Harta warisan adalah kekayaan yang berupa keseluruhan aktiva
dan pasiva yang ditinggalkan pewaris dan berpindah kepada para ahli waris.
Keseluruhan kekayaan yang berupa aktiva dan pasiva yang menjadi milik bersama
ahli waris disebut Boedel.
SYARAT UMUM PEWARISAN
Syarat Umum Pewarisan:
1. Ada orang yang meninggal dunia
2. Untuk memperoleh harta peninggalan ahli waris harus hidup pada saat pewaris
meninggal.
3. Pasal 836 KUHPerdata, untuk bertindak sebagai ahli waris harus hadir pada
saat harta peninggalan jatuh meluang (warisan terbuka).
4. Pasal 2 Ayat (1) KUHPerdata, bayi dalam kandungan ibu dianggap sebagai
subyek hukum, dengan syarat:
a. Telah dibenihkan;
b. Dilahirkan hidup;
c. Ada kepentingan yang menghendaki (warisan).
PENGERTIAN HUKUM WARIS
Hukum waris adalah hukum yang mengatur mengenai apa yang harus terjadi dengan
harta kekayaan seseorang yang meninggal dunia, dengan lain perkataan mengatur
peralihan harta kekayaan yang ditinggalkan seseorang yang meninggal serta
akibat-akibatnya bagi ahli waris. Pada asasnya, yang dapat diwariskan “hanya
hak-hak dan kewajiban dibidang hukum kekayaan saja”. Pengecualian (hak dan
kewajiban dibidang hukum kekayaan yang tidak dapat diwariskan). Perjanjian
kerja, hubungan kerja, keanggotaan perseroan, pemberian kuasa.

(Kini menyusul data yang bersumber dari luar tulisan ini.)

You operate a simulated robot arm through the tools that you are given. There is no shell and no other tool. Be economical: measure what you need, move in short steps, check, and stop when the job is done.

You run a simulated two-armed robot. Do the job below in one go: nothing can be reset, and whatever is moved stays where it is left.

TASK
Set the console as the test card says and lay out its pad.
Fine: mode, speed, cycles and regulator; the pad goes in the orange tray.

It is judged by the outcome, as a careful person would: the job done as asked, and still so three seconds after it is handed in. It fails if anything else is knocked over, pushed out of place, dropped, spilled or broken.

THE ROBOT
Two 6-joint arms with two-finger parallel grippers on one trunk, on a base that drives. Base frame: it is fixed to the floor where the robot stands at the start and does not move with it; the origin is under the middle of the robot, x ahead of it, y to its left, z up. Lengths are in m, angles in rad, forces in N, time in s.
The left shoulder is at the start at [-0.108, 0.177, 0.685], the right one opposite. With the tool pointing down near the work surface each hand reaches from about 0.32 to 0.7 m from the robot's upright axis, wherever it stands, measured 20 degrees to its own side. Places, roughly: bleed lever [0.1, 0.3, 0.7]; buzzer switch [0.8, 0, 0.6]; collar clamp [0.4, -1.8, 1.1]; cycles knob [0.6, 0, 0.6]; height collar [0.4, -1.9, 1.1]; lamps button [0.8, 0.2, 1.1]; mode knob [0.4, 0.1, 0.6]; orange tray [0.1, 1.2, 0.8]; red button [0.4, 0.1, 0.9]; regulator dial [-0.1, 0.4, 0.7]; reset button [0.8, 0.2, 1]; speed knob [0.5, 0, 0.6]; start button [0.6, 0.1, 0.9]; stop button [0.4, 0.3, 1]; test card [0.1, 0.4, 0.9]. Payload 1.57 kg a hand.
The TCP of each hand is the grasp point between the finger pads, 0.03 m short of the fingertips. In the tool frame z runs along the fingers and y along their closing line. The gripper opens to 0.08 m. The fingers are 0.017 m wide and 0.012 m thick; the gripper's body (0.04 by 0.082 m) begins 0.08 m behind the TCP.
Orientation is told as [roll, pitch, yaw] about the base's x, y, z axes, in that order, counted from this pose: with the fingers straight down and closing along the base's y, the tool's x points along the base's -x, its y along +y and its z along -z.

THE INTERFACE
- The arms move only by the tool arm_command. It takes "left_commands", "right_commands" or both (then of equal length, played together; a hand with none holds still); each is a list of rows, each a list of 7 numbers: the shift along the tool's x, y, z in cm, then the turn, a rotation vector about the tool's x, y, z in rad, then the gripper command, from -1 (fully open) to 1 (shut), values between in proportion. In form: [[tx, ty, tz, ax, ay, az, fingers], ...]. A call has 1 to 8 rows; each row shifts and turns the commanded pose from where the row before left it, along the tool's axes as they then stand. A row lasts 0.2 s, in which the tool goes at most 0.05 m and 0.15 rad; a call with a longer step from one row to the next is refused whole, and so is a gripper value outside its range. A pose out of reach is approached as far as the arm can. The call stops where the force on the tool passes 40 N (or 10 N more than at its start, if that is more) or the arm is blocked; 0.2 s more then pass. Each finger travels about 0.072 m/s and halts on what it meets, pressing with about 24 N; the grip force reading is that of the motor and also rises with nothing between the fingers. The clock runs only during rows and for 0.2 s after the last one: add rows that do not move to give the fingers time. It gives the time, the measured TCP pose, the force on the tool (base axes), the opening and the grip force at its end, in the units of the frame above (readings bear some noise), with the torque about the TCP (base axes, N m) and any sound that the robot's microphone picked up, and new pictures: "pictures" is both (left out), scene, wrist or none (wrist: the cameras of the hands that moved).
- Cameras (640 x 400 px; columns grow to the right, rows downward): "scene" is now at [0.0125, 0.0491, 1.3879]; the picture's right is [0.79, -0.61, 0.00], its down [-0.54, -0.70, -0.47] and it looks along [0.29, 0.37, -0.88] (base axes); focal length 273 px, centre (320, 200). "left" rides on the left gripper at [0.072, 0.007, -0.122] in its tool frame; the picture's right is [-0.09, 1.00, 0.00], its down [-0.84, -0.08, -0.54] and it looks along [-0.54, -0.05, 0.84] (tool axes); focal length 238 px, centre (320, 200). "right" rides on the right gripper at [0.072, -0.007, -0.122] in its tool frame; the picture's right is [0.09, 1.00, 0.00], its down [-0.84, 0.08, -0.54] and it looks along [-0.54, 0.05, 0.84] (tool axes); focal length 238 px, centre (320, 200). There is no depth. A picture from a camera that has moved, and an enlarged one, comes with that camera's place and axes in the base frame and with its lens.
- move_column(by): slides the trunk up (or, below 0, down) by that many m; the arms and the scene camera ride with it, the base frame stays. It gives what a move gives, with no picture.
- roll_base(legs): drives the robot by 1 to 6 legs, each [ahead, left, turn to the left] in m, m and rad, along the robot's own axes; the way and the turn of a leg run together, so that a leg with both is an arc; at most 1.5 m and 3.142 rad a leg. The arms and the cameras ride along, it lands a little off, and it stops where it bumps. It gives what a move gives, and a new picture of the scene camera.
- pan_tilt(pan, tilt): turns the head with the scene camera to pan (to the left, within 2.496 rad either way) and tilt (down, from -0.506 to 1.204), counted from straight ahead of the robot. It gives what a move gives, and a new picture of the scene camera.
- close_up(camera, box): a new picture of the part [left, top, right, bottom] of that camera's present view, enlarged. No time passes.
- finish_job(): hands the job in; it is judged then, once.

PENEMPATAN HUKUM WARIS DALAM UNDANG-UNDANG
Pasal 528 dan 584 KUHPerdata Bab XII s.d XVIII KUHPerdata. Pasal 528
KUHPerdata, hak mewaris diidentikkan dengan hak kebendaan, sedangkan ketentuan
Pasal 584 KUHPerdata menyebutkan hak waris sebagai salah satu cara untuk
memperoleh hak kebendaan. Oleh karena itu, hukum waris dalam penempatannya
dimasukkan dalam Buku II KUHPerdata (tentang benda).
Hukum Waris KUHPerdata berlaku bagi:
1. orang Eropa dan mereka yang dipersamakan dengan orang Eropa;
2. Timur Asing Tionghoa;
3. Timur Asing lainnya dan pribumi yang mendudukan diri.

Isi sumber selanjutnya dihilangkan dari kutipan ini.